- Given instruction: Copy each line that holds "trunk".

--- START OF Dataset section ---

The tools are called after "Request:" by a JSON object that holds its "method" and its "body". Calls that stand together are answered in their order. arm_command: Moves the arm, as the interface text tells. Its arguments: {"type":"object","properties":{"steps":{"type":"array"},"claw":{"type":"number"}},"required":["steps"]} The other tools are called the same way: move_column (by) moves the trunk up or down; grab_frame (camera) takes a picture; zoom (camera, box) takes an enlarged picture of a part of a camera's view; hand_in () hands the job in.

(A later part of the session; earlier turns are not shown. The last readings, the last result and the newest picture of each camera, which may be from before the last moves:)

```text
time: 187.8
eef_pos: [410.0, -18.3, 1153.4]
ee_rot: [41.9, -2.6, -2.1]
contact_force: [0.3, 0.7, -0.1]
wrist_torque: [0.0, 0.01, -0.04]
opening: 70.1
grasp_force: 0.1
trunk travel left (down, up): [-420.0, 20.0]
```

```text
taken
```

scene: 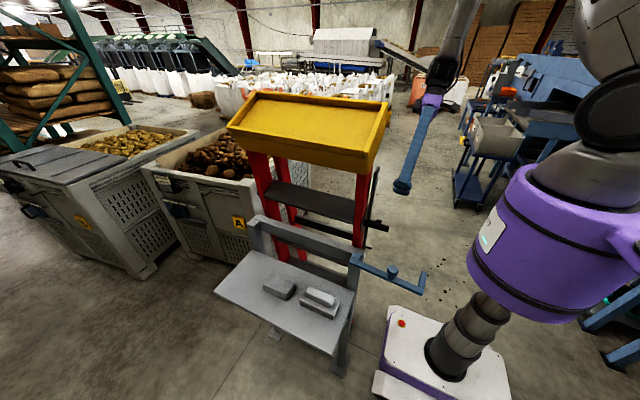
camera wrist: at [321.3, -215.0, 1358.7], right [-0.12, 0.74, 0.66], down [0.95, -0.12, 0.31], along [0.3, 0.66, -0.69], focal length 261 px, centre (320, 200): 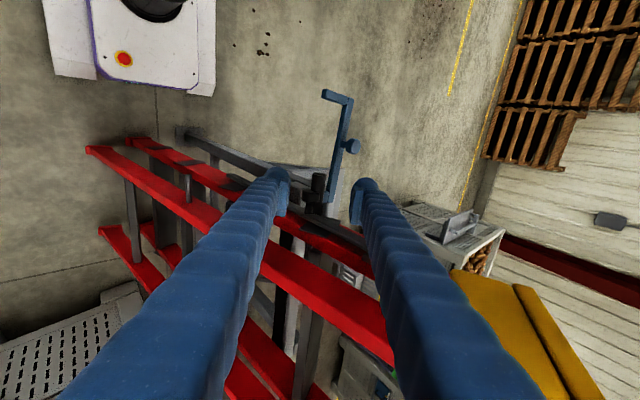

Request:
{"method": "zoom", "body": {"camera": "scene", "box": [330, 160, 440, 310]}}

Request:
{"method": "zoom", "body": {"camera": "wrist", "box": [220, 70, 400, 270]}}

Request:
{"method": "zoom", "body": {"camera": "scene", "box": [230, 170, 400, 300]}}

--- END OF Dataset section ---

- Solution for this exercise:
The tools are called after "Request:" by a JSON object that holds its "method" and its "body". Calls that stand together are answered in their order. arm_command: Moves the arm, as the interface text tells. Its arguments: {"type":"object","properties":{"steps":{"type":"array"},"claw":{"type":"number"}},"required":["steps"]} The other tools are called the same way: move_column (by) moves the trunk up or down; grab_frame (camera) takes a picture; zoom (camera, box) takes an enlarged picture of a part of a camera's view; hand_in () hands the job in.
trunk travel left (down, up): [-420.0, 20.0]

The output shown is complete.